* BEGIN *

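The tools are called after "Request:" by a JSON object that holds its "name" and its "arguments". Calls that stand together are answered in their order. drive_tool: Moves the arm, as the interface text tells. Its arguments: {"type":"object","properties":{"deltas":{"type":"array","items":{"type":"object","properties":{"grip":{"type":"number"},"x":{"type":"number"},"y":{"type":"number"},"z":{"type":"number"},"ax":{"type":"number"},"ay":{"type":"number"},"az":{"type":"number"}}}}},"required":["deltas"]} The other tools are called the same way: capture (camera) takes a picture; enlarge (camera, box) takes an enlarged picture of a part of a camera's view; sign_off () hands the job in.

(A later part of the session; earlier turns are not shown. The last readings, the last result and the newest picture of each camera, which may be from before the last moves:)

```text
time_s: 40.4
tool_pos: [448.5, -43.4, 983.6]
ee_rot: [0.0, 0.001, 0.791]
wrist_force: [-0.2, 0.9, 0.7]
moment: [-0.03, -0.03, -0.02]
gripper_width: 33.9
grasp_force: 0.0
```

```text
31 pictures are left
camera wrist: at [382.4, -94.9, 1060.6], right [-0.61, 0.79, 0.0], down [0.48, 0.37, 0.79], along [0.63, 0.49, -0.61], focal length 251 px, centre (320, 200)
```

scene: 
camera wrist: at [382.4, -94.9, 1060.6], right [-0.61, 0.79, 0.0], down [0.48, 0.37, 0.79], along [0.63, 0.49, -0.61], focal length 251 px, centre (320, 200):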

* END *

Look for "length" and pull out every line that has it.

=== THE SOLUTION ===
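camera wrist: at [382.4, -94.9, 1060.6], right [-0.61, 0.79, 0.0], down [0.48, 0.37, 0.79], along [0.63, 0.49, -0.61], focal length 251 px, centre (320, 200)
camera wrist: at [382.4, -94.9, 1060.6], right [-0.61, 0.79, 0.0], down [0.48, 0.37, 0.79], along [0.63, 0.49, -0.61], focal length 251 px, centre (320, 200):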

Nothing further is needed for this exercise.